==== SOURCE DATA ====

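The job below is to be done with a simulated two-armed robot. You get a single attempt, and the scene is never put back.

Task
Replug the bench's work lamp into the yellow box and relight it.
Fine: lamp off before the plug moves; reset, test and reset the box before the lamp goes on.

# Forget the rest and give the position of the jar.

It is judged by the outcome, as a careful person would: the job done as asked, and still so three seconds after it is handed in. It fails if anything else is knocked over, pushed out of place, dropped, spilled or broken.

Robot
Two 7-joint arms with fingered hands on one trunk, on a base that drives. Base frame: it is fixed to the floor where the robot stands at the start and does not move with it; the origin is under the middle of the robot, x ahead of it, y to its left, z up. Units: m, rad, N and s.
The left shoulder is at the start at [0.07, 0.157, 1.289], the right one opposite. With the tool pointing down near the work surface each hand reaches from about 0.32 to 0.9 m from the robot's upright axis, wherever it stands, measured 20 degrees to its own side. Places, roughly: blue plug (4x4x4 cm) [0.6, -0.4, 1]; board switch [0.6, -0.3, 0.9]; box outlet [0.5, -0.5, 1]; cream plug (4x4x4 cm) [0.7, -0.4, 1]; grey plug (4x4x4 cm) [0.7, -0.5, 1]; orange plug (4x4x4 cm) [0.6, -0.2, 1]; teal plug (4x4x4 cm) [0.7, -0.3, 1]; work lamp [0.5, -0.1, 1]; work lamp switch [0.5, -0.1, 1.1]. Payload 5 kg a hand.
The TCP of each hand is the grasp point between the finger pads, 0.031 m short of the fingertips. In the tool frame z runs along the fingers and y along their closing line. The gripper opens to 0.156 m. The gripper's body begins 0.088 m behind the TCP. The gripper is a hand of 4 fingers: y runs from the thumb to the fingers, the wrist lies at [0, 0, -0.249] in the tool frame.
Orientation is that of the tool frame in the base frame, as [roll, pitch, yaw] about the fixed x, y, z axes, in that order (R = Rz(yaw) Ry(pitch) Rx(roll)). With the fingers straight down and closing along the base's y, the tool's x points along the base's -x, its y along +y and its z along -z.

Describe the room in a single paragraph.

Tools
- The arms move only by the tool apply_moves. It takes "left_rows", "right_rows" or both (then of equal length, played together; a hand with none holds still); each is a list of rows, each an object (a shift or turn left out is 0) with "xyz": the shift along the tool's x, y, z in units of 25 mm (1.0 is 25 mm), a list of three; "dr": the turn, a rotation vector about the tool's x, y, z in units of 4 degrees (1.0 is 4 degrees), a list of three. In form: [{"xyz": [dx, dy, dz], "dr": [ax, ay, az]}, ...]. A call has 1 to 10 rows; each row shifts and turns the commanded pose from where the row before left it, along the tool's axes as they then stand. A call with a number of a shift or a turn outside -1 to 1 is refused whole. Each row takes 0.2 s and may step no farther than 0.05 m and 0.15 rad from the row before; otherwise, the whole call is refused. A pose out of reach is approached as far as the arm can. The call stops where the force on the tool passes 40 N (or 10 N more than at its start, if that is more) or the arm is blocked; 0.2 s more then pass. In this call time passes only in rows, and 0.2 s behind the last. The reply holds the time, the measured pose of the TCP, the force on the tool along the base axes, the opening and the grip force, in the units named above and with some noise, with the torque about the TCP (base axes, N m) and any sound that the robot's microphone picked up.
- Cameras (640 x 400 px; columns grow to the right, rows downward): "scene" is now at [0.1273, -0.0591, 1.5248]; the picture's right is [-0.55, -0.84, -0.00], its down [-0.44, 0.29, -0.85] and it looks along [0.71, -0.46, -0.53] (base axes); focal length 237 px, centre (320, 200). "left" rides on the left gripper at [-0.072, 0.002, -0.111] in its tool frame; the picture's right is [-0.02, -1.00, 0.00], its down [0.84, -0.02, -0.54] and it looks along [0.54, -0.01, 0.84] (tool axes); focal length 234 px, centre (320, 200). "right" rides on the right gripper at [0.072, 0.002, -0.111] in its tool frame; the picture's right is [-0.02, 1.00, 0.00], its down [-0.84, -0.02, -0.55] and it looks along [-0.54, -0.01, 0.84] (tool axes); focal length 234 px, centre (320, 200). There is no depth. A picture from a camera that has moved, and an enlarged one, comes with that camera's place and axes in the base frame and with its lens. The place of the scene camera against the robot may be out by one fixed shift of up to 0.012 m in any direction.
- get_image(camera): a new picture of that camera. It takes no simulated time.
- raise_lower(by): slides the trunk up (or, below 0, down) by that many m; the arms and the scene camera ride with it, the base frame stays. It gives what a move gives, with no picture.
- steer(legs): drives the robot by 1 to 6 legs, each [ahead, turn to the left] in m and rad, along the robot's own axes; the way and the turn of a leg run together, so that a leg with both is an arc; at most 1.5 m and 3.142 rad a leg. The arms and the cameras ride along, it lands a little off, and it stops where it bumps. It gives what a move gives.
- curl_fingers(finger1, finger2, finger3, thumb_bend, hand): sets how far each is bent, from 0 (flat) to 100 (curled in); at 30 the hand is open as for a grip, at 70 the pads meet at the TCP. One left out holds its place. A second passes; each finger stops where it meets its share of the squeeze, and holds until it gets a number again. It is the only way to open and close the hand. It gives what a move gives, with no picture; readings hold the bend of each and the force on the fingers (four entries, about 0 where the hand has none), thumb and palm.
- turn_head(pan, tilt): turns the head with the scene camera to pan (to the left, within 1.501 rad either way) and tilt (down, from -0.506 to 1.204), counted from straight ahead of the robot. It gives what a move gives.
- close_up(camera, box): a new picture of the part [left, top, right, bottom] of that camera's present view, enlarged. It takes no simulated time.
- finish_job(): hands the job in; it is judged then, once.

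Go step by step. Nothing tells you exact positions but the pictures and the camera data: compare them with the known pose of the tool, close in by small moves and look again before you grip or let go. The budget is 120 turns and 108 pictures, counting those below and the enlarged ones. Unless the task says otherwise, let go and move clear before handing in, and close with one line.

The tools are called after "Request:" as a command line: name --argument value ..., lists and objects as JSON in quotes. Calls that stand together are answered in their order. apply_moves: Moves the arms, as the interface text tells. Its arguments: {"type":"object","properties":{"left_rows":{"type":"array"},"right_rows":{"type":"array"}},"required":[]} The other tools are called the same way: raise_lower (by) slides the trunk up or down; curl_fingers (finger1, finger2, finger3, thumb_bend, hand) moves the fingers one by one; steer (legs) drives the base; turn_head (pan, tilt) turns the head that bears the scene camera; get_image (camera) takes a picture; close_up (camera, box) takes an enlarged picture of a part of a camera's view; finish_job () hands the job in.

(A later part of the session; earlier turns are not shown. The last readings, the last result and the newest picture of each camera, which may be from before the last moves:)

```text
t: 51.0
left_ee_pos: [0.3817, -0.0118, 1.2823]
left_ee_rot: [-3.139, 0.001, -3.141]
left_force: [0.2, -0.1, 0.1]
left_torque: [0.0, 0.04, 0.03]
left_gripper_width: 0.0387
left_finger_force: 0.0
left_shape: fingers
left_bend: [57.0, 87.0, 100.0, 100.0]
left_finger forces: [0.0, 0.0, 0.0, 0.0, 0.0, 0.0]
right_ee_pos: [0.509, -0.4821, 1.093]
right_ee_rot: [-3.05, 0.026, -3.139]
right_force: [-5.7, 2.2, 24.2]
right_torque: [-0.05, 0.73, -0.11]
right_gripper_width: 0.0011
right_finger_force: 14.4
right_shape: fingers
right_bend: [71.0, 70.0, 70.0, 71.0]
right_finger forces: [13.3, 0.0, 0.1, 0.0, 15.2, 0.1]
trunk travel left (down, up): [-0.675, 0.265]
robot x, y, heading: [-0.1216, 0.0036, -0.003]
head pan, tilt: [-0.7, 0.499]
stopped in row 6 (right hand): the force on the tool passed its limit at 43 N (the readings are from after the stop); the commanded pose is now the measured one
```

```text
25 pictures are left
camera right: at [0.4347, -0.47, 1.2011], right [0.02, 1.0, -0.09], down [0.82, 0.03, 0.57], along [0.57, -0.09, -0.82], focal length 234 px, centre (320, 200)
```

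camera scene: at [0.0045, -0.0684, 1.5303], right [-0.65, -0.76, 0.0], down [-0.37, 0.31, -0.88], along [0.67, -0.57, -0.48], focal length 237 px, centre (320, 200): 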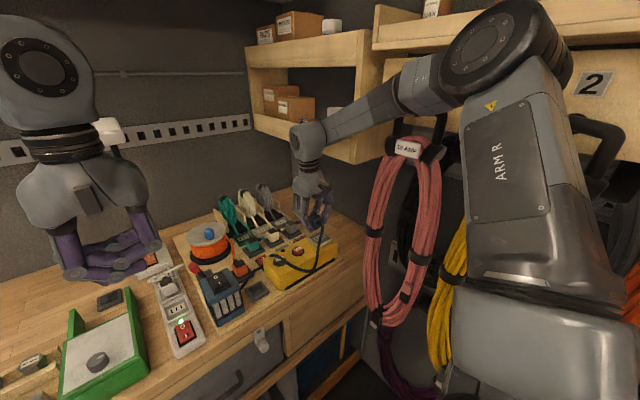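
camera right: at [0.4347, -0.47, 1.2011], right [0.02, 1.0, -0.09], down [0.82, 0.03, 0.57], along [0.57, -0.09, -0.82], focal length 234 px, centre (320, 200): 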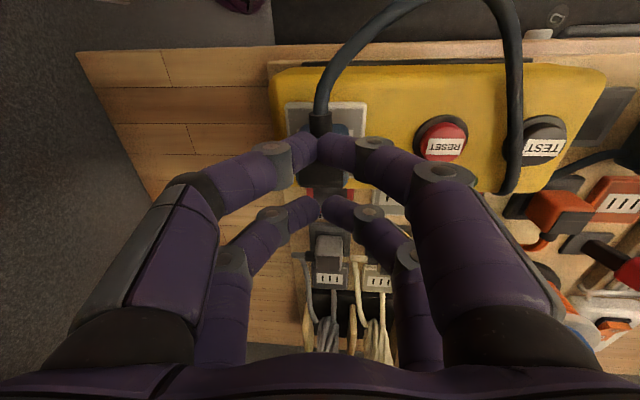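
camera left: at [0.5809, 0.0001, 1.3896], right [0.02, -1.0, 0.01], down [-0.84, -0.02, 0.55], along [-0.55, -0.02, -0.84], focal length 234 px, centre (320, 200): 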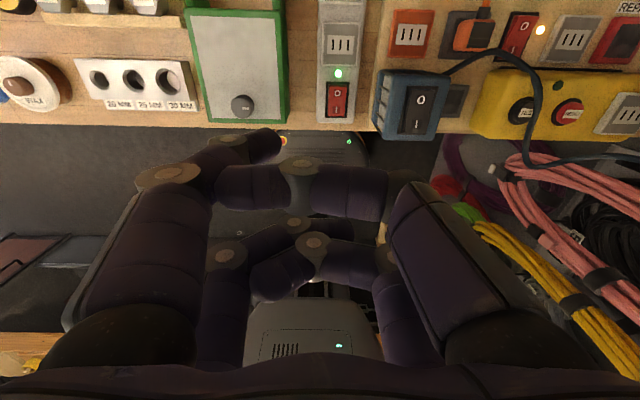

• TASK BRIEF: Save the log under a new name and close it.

====

Quote the listing above from its first line to the line with "The left shoulder", inclusive, and add nothing.

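The job below is to be done with a simulated two-armed robot. You get a single attempt, and the scene is never put back.

Task
Replug the bench's work lamp into the yellow box and relight it.
Fine: lamp off before the plug moves; reset, test and reset the box before the lamp goes on.

# Forget the rest and give the position of the jar.

It is judged by the outcome, as a careful person would: the job done as asked, and still so three seconds after it is handed in. It fails if anything else is knocked over, pushed out of place, dropped, spilled or broken.

Robot
Two 7-joint arms with fingered hands on one trunk, on a base that drives. Base frame: it is fixed to the floor where the robot stands at the start and does not move with it; the origin is under the middle of the robot, x ahead of it, y to its left, z up. Units: m, rad, N and s.
The left shoulder is at the start at [0.07, 0.157, 1.289], the right one opposite. With the tool pointing down near the work surface each hand reaches from about 0.32 to 0.9 m from the robot's upright axis, wherever it stands, measured 20 degrees to its own side. Places, roughly: blue plug (4x4x4 cm) [0.6, -0.4, 1]; board switch [0.6, -0.3, 0.9]; box outlet [0.5, -0.5, 1]; cream plug (4x4x4 cm) [0.7, -0.4, 1]; grey plug (4x4x4 cm) [0.7, -0.5, 1]; orange plug (4x4x4 cm) [0.6, -0.2, 1]; teal plug (4x4x4 cm) [0.7, -0.3, 1]; work lamp [0.5, -0.1, 1]; work lamp switch [0.5, -0.1, 1.1]. Payload 5 kg a hand.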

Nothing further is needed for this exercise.